Fun fact number one: Did you know that I was still paying for a STO subscription, even though I canceled it back in late May or early June? If you did, then you’re not my friend because you didn’t tell me. But apparently, yes, I’ve been shelling out fifteen bucks a month that went overlooked on our bank statement. This got more fun as I discovered that the ability to submit a ticket on their website didn’t work (huh, guess that cuts down on customer service’s workload) and the phone number I fished out of a directory led straight to an answering machine. Fortunately, one of the devs came to my aid over twitter and directed me to another place to enter a ticket.
So that’s still in the works.
Fun fact number two: I logged back on to my highest-level character, only to be assaulted by what I can only describe as a one-minute long wall of text, as the game kept spamming accolade achievements and XP increases and level dings all over the screen, catching me up on the past few months. It was pretty funny, and I think I got two levels out of it when it was all said and done.

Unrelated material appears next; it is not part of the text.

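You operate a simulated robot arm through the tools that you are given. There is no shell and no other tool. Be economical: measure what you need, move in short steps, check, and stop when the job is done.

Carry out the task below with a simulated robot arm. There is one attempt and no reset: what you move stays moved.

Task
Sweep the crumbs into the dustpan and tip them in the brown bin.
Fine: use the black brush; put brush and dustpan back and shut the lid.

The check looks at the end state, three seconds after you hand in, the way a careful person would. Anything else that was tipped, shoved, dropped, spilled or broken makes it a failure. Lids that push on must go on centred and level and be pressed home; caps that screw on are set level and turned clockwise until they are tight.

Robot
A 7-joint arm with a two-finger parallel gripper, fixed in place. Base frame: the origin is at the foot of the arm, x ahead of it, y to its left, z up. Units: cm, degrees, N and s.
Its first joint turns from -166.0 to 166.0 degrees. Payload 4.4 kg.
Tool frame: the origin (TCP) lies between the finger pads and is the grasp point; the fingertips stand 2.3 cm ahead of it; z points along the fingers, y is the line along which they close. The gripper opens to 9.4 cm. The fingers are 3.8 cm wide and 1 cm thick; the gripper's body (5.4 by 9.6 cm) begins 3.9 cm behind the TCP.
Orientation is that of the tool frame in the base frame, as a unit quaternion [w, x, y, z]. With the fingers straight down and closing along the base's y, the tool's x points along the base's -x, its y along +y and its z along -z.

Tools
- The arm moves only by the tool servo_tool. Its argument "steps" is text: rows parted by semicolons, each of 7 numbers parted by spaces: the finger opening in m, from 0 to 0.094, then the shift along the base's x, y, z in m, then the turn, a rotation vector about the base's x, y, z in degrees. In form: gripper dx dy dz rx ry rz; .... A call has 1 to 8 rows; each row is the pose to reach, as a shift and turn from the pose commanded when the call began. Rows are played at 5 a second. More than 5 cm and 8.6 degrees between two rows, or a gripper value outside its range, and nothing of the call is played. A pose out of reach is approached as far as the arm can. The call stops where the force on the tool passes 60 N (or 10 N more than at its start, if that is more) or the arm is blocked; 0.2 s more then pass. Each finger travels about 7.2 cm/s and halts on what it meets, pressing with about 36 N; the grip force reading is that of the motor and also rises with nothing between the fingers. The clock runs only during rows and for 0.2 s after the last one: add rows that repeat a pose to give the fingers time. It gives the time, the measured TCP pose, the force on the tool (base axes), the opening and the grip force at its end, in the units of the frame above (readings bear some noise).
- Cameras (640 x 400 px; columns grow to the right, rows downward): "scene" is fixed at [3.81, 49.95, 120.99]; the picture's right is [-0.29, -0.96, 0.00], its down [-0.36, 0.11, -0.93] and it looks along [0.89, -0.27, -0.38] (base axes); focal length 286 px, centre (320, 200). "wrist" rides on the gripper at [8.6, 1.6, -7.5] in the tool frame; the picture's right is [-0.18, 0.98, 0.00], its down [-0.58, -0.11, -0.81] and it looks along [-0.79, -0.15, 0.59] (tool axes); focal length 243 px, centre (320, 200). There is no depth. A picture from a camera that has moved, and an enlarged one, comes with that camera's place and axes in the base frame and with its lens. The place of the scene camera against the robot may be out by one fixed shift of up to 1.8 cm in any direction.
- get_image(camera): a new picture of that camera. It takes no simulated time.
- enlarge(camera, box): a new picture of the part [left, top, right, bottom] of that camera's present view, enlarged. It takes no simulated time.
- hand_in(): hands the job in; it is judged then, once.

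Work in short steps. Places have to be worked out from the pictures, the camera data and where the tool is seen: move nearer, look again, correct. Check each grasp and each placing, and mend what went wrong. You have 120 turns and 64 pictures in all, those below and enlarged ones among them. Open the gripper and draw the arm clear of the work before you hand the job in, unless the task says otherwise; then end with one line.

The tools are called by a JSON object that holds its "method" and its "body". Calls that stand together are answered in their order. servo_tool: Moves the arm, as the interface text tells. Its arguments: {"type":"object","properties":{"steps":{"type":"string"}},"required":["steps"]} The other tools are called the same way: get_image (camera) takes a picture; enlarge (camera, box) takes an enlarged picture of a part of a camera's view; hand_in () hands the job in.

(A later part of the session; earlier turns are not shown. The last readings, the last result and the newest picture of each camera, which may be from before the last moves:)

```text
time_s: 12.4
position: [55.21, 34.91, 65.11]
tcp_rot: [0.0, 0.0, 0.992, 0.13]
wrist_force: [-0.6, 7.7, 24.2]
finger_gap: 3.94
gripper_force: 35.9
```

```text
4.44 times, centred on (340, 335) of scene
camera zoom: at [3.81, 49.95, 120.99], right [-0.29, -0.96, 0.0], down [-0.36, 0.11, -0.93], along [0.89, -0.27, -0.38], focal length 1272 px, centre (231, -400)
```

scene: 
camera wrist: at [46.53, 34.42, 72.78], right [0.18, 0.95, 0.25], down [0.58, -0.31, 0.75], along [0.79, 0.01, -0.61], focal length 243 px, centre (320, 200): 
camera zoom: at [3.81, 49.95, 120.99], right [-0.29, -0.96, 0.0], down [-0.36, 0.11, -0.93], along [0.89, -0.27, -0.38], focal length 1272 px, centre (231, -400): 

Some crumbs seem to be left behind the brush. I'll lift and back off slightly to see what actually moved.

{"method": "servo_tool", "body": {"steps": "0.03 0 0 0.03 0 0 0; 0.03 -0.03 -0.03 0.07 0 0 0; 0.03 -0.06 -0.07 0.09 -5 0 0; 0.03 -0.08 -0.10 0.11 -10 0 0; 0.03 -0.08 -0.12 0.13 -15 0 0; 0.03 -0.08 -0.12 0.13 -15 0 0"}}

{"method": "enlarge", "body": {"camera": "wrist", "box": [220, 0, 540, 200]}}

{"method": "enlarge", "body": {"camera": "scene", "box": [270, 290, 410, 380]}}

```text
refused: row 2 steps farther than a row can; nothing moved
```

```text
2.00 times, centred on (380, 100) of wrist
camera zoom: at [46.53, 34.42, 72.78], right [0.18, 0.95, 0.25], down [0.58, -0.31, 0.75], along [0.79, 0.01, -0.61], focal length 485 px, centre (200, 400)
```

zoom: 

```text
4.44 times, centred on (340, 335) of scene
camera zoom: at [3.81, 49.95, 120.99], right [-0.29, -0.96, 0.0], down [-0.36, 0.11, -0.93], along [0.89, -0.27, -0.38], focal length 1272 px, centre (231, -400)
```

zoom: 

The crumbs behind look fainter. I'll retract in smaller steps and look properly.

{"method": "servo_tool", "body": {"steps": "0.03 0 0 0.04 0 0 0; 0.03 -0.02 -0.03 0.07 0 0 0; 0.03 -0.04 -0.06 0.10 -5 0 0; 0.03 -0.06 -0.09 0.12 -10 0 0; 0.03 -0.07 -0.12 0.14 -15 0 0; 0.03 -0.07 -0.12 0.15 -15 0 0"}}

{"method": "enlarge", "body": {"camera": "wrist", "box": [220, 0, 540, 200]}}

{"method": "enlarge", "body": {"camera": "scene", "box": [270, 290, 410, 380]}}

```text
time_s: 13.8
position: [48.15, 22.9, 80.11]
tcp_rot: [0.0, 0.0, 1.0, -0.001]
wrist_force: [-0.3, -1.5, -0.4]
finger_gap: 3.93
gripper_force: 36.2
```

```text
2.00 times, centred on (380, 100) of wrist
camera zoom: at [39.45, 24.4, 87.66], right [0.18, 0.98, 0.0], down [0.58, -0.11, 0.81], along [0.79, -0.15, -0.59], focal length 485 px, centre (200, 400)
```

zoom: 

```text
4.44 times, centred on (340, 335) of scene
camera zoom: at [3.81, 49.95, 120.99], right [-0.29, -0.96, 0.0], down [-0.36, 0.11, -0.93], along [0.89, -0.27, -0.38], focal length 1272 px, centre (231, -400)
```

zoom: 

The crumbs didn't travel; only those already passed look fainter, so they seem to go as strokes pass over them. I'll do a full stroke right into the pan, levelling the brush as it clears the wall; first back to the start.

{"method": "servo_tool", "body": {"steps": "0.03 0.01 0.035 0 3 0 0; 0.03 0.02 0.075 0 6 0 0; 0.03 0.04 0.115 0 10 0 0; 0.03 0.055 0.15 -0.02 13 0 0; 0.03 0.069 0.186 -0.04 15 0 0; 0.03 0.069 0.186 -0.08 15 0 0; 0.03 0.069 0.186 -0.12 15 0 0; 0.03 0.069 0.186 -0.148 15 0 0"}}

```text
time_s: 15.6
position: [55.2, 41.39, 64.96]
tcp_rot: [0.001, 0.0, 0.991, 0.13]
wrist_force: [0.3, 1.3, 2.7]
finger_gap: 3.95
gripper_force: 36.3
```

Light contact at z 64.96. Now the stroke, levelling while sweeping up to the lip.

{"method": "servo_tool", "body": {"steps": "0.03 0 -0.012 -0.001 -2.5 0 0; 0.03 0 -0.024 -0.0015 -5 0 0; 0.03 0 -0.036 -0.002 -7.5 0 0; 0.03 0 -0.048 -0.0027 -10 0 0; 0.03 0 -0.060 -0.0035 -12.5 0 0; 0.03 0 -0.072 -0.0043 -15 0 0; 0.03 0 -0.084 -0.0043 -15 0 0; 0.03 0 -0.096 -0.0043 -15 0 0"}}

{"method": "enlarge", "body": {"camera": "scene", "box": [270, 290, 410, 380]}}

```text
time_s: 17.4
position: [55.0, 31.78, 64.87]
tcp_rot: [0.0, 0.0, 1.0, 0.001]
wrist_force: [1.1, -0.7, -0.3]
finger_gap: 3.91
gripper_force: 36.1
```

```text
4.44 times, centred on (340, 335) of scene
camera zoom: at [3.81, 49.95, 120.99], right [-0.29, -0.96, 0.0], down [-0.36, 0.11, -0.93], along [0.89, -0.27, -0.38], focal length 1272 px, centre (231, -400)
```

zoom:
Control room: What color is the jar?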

However, I decided to roll a new character — a Bajoran science officer — to see the new changes from the beginning. I had fun naming my Borg bridge officer “Three Point One Four” because, as Tipa said, “She likes pi?”
Everyone likes pie.
So far so interesting. I tried a couple of the diplomacy missions, and really couldn’t figure the one on Vulcan out (in my defense, the quest stumped a lot of other folks too — I think the direction given was too vague). The Memory Alpha diplo quests were easier to understand, and actually reminiscent of classic RPG dialogue quests — talk to people, piece together clues, make crucial decisions based on info gathered. Diplomacy’s a good idea to have in the game as long as they work hard to make it at least half as interesting as combat.
STO gets a lot of crap thrown its way these days, much of it deserved (it still lacks a lot of compelling, repeatable content; the item shop practically screams “money grubbing insanity”; sector space still exists what is up with that come ON Cryptic), but it’s certainly not all bad. As someone said in the fleet last night, this game has gotten pretty good when nobody was looking.
There are two parts of the game that really connect with me. The first is being able to have a ship that you piece together and outfit — I have enough virtual people MMOs, I think I needed a virtual vehicle MMO as well. The second is that space combat in particular isn’t as fixed as combat in other games. There’s a surprising amount of strategy that goes into it, not only with positioning but also how you outfit your ship. For my starter ship, I dumped the torpedoes and decided to invest in two forward-firing disrupters (one a dual bank, one a dual cannon), then because the starter area is pretty easy, I fly around all the time with maxed-out power to the weapons. The end result? If I can keep an enemy in my sights, they go down and fast. But there’s certainly a lot of different ways you can go with ship builds and how you attack.
I’d like to see the top tier one of these days, but it’ll be a while coming if ever since I’m juggling a few different MMOs (and another new one for my Game Archaeologist column next month) at the moment.